Ne nous enfermons pas dans des dogmes vieux de 14 siècles. Poursuivons l'innovation; bâtissons des règles de bonne gouvernance civile et laissons la religion à chaque individu.
Par Hichem Cherif*
Depuis Abraham, né au 20 siècle av. J.-C. que l'idée du monothéisme existait, ce qui nous laisse penser que le concept de «l'unicité», de «la pensée unique» de la dictature du «UN» est à lier à la théocratie, alors que chez les Grecs, fondateurs de la «démocratie», c'est le polythéisme qui dominait, car le «polythéisme» est la liberté en spiritualité, ce qui correspond à la liberté d'expression dans la «démocratie».
L'avènement du Dieu mâle
En Grèce, hommes et femmes pouvaient se tourner vers des divinités féminines, (Athéna à Athènes). Une femme pouvait être la prêtresse d'un dieu mâle (Pythie auprès d'Apollon).
Les déesses de l'époque reproduisaient les différents états de la femme dans le monde humain: Artémis (pour les vierges), Héra (pour les épouses), Déméter (pour les mères), Aphrodite (pour les libertines), Athéna (pour les vierges viriles)...
Tous cela n'était plus possible avec le «monothéisme», où le dieu unique avait les attributs d'un dieu mâle, ce qui fait de la femme inévitablement un être «second», confirmé par la «Genèse» (2,21) que la création de la femme est créée à partir du corps de l'homme. Ce mythe est d'autant plus aberrant que, dans la réalité, c'est l'homme qui sort du corps de la femme et non l'inverse.
Pourtant au temps de Yahweh ou Yahvé, nom du Dieu des Hébreux dans l'Ancien Testament, il y avait Asherah, une déesse qui semble avoir été liée au culte de Yahvé avant le VIIe siècle av. J.-C. Elle était probablement vénérée comme étant son épouse.
Les mentions bibliques ou archéologiques sur Ashéra confirment le culte qui lui était rendu. Dans les lieux de culte de l'Israël antique.
Ceci démontre que la femme avait une place prépondérante au moment où l'idée du «monothéisme» a commencé à voir le jour.

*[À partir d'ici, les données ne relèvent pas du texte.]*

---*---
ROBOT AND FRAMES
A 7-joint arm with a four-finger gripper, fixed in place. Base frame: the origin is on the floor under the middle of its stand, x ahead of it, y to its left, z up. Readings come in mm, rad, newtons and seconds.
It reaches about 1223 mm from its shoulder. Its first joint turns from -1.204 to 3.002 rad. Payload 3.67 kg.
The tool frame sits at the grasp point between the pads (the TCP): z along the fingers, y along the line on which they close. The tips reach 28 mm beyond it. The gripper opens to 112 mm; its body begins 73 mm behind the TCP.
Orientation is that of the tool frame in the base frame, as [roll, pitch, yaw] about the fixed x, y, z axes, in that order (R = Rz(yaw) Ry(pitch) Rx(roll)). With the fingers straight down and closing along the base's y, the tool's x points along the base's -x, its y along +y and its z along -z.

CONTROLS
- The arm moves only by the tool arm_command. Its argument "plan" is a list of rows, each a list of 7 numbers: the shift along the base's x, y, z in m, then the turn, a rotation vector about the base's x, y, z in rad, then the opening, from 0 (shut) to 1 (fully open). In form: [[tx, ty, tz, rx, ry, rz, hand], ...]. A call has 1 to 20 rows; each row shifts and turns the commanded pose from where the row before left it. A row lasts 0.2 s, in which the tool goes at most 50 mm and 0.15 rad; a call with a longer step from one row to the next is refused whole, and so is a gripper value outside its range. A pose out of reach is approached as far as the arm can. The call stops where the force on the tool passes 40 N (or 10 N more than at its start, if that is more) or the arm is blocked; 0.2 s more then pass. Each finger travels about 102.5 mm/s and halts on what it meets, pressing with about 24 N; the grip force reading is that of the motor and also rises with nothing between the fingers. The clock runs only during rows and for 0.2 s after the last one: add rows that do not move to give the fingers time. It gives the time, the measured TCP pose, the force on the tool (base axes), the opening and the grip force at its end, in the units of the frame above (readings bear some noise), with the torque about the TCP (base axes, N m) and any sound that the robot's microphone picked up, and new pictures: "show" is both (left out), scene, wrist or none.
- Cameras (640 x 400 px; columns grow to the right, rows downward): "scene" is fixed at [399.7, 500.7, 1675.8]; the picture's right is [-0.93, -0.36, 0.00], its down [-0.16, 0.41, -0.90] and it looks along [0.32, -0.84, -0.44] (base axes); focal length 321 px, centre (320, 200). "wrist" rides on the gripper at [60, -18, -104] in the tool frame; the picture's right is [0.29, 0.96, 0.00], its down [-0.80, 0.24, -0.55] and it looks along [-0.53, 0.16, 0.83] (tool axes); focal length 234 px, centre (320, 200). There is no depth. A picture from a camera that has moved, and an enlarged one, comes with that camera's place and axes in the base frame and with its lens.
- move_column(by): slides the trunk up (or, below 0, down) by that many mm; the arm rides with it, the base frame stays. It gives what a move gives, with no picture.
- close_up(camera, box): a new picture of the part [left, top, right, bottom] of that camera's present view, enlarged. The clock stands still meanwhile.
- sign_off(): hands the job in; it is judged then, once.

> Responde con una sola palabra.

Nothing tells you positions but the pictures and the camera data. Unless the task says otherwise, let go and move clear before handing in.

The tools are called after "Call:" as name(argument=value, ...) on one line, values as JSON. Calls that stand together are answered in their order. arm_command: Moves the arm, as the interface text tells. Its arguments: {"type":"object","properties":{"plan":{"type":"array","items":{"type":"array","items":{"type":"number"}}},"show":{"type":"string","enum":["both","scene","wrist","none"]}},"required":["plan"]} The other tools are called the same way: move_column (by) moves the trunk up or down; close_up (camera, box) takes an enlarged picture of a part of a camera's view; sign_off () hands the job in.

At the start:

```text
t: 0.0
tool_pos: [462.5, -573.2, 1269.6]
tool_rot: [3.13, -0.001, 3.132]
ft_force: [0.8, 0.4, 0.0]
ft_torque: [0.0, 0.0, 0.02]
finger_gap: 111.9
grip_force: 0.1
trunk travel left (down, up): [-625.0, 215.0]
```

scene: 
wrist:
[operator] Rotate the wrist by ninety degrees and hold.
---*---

Ainsi, la religion polythéiste des anciens Israélites a d'abord évolué vers la monolâtrie où Yahvé était le dieu principal, entouré par d'autres dieux dont une «femme», considérée sa femme ou sa compagne. Puis, dans un second temps, la religion a évolué vers un monothéisme où il était le seul dieu et depuis la femme fût éliminée pour laisser sa place à un «seul dieu» qui a les attributs d'un mâle.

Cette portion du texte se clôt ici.